This New Vintage Clothing Concept Might Just Change How You Shop

06.08.17 3 months ago 2 Comments

Ariel Chang

At first glance, Topper Luciani looks like the guy leading your woodland yoga retreat — with more spirit beads around his neck than a proper monk. But his actual day job is as the fashion CEO of the future, spearheading the earth-first era of fashion and flipping the vintage game on its head. Sure, selling old clothes on the internet might not sound glamorous, but it’s given Luciani a chance to support himself while helping save the planet, one used t-shirt at a time.

Luciani’s little-known first foray into the fashion world started with a polo shirt line called Sir Drake. The brand was picked up at Neiman Marcus, but ended in dramatics intense enough for a Liam Neeson film. The first problem was that Sir Drake had high manufacturing costs — costs that weren’t sustainable when the economy crashed in 2008, and sales dried up. The second (and arguably bigger) problem was that Luciani claims he’d set up shop in a factory run by the local mafia. Even with no sales, his factory costs stayed the same, naturally, and he soon learned a tough lesson about taking out credit. After dissolving his line in an attempt to dodge the debt, the mob made it clear that he still needed to pay them.

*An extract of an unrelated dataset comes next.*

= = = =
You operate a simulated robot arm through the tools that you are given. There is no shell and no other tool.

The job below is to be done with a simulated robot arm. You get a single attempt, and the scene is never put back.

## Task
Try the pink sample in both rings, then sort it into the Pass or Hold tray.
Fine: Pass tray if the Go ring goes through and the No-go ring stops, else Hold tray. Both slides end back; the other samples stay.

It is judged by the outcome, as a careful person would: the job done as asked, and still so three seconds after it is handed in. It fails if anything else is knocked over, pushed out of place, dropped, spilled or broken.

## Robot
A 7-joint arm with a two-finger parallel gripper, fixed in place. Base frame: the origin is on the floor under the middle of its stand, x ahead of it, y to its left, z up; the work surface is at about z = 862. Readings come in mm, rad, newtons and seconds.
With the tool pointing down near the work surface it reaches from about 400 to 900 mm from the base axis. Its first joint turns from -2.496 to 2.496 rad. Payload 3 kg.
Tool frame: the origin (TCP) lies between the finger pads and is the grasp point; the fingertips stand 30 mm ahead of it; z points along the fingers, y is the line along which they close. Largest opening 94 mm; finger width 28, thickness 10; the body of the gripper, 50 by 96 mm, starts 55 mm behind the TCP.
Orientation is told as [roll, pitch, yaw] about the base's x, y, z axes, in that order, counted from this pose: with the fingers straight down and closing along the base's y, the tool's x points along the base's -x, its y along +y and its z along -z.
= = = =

“Two men [from the mafia] cornered me in a coffee shop,” he says. “They took me into their car, drove me to a live poultry butcher shop and… let’s just say scared me into finding those funds to repay them.”

This anecdotal episode put Luciani off manufacturing completely. He turned to vintage clothing, and after experimenting with various vintage resale ventures, he came to learn about the actual lifecycle of the things we wear. Luciani realized he could do a lot more than turn a few bucks on used jackets, he could actually help reduce the ever-worsening environmental footprint of the apparel industry.

This moment of clarity led to Tagpop, Luciani’s latest venture, which is well on its way to becoming a new industry standard, changing the way we buy and value clothes, forever.